Better than store-bought, better than KFC. It’s the best, quick and easy, plenty of crunch and delicioso oh la la! This is a big batch! Ingredients:

1 medium RAW green cabbage, thinly sliced into strips
3 medium carrots, coarsely grated
1 tablespoon of salt
1 can Sliced Pineapple, drained well and cut into tidbits size
2 Fuji apples, peeled, cored and cut into cubes
2 cups raisins
1 1/2 cups mayonnaise
1 1/2 cups sourcream
2 tablespoons white granulated sugar
1 teaspoon ground black pepper
1/2 teaspoon celery seeds (optional)
2-4 tablespoons Thousand Island
Dressing (optional)
4-6 tablespoons Sweetened
Condensed Milk.


Place prepared cabbage strips and grated carrots in a large bow. Add salt and mix it all up well. Transfer to a colander set over a large bowl. Put weight on top of the veggies, like another bowl with canned soups. Allow to stand 1 hour to drain excess liquid, so you don’t end up with soggy salad.

Transfer the cabbage and carrot mixture into a very big bowl to accommodate other ingredients. Add pineapples, apples, raisins; toss well.

Make the creamy sauce.

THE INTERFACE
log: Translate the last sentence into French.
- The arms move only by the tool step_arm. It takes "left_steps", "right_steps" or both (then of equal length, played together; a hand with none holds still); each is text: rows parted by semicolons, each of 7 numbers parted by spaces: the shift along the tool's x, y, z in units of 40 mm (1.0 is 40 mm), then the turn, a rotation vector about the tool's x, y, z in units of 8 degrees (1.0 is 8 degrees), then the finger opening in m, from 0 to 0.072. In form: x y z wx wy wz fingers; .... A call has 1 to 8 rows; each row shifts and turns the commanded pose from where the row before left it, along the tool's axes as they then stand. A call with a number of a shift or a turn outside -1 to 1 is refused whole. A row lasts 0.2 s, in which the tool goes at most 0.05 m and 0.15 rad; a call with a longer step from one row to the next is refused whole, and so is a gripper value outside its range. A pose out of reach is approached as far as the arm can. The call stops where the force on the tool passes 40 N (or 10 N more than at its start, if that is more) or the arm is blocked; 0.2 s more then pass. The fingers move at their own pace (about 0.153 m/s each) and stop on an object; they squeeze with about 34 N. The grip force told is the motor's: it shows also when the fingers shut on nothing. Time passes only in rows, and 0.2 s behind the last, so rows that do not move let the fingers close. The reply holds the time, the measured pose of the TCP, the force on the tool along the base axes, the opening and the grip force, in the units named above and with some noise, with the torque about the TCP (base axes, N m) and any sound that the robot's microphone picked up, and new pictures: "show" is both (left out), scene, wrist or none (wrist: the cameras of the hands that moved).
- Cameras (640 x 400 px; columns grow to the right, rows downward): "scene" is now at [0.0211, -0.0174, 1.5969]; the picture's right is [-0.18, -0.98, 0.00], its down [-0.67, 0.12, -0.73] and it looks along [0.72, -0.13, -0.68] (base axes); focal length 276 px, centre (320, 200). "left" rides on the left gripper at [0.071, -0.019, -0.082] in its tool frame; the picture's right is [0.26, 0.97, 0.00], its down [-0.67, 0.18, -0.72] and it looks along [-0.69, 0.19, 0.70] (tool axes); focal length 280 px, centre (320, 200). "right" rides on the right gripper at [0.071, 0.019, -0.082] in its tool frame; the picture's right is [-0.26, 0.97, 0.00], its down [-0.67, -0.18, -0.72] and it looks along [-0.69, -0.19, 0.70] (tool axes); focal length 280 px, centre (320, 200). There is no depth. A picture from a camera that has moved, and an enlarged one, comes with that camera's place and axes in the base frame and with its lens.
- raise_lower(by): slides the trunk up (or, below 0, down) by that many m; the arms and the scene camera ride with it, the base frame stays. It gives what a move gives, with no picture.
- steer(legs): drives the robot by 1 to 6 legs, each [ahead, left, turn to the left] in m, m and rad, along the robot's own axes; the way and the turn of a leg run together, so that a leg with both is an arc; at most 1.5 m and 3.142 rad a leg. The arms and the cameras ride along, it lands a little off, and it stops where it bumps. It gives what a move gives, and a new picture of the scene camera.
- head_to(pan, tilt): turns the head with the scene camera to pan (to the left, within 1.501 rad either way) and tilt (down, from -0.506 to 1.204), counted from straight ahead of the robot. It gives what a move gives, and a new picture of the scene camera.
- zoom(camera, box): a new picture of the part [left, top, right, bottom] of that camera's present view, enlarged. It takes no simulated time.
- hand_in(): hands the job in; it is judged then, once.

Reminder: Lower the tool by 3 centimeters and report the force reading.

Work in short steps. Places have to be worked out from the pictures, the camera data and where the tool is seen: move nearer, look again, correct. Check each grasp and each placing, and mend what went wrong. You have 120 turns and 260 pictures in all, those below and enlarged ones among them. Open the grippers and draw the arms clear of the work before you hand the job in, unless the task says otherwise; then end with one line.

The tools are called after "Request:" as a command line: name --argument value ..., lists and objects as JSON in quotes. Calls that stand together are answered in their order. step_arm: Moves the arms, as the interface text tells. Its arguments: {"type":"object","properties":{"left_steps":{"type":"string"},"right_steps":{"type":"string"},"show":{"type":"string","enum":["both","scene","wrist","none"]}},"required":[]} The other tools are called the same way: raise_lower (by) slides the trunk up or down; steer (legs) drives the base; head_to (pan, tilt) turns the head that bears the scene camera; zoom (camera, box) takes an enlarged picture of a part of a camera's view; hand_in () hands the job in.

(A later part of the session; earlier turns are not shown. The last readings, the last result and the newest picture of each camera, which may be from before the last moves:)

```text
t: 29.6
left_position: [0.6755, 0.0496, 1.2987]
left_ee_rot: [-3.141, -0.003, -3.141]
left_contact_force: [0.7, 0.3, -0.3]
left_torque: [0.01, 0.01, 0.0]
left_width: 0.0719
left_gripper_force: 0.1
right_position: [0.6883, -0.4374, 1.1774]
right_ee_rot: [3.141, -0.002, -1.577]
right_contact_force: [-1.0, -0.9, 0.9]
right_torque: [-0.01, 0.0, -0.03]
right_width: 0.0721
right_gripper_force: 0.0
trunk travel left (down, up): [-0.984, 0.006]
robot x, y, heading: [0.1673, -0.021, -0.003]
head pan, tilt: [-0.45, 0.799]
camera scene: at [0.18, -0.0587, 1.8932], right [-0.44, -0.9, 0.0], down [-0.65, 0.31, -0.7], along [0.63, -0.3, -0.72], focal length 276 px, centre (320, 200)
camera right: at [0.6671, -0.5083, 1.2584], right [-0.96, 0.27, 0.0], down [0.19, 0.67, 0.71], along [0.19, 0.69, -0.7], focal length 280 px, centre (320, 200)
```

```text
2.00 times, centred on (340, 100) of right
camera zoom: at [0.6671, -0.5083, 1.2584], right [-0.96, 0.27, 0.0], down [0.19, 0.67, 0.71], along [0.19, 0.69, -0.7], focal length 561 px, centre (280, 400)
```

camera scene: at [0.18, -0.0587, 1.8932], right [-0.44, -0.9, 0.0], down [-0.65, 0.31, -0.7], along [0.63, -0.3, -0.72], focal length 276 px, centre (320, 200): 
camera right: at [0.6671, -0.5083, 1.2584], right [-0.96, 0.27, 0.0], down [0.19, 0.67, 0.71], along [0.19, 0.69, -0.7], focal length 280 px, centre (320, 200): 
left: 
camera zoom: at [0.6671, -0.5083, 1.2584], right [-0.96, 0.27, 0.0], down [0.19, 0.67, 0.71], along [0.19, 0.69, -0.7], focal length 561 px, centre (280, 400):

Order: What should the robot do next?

In another bowl, combine, and whisk well, mayonnaise, sour cream, sugar, black pepper, celery seeds, Thousand Island Dressing and Sweetened Condensed Milk. Taste and adjust sweetness.

Add dressing to the veggies and fruits. Stir everything together until thoroughly combined. Cover with cling wrap and let flavors come together in the fridge (at least 2 hours) before serving. Enjoy!


Feel free to experiment with this recipe. Add dried cranberries, toasted almonds, sliced onions and celery.

That darn summer fruitflies — how do you get rid of ’em. Fill a glass jar with about an inch of vinegar. Put cling wrap on the top of the jar and prick with fork a few times. The flies mistake vinegar for rotting fruits or veggies, drown in vinegar and bye-bye.

Here’s welcoming Melvin to the Family (thanks to the pasalubong) — he made it and Direk Gerry’s been smiling ear to ear. Now, enjoy your summer — summer means happy times and good sunshine. Summertime and the livin’ is easy, yes yes!